Walter Austin and the Tip Top Bar and Grill became an unofficial holy grail of tavern success in Brooklyn. Before his death in 2015, it was common to see Walter sitting at the bar educating others on the business. Antoinette says, “There’s a guy. He owns a bar in the neighborhood now, but for years before he got his place he would come into Tip Top weekly just to pick granddad’s brain about the business.” It is Mr. Austin’s character that Antoinette wishes to drive home as the legacy and the future of Tip Top.

“One of the most important things, is that growing up with my grandfather, he was always a giver. So when you had relatives, for example, that would come from down south and needed a start, they would always stay at his home. Helping other people was who he was. As the neighborhood has changed it’s interesting to see the change of the people that come to the bar. But the oldtimers still come by, and sometimes you’ll catch the oldtimers sharing stories with the new Brooklyn folk. Granddad would’ve enjoyed that.”

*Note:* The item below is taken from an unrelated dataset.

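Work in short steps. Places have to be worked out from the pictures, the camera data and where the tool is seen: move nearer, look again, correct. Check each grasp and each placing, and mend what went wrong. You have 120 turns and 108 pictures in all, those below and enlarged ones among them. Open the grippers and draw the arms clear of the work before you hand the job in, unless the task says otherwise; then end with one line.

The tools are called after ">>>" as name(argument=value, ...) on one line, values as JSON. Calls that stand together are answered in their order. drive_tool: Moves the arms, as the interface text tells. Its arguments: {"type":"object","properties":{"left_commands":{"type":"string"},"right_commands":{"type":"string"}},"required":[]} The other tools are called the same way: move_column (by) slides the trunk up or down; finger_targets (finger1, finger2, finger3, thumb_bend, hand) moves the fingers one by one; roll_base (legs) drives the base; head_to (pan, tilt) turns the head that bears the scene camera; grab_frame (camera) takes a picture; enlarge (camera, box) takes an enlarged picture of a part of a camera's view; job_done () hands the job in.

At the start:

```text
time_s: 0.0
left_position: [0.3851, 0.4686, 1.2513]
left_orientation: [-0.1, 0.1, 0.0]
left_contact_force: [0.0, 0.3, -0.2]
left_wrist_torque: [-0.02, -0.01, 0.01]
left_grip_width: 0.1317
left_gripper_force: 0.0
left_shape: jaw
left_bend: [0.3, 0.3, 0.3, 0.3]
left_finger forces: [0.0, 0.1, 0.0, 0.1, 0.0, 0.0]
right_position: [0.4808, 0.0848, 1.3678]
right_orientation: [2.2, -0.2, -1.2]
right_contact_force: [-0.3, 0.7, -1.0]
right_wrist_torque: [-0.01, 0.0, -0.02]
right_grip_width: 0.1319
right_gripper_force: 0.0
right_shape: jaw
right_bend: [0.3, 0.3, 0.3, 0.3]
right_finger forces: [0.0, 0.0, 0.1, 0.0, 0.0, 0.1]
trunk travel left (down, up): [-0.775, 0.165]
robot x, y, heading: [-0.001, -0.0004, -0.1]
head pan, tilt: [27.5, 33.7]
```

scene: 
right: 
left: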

As Tip Top Bar and Grill celebrates 50 years servicing the community, Antoinette is cognizant of the secret to their success, and she’s hopeful that the recipe will continue to yield return business. Her grandmother Irene is still at the bar every day, and even as things change, there are some things that the family doesn’t mind staying the same.
“I want Tip Top to be the kind of place that no matter who you are, you can come inside and feel safe, feel like home. So, even though in some ways you have to keep up with the times, we don’t ever want Tip Top to lose that.”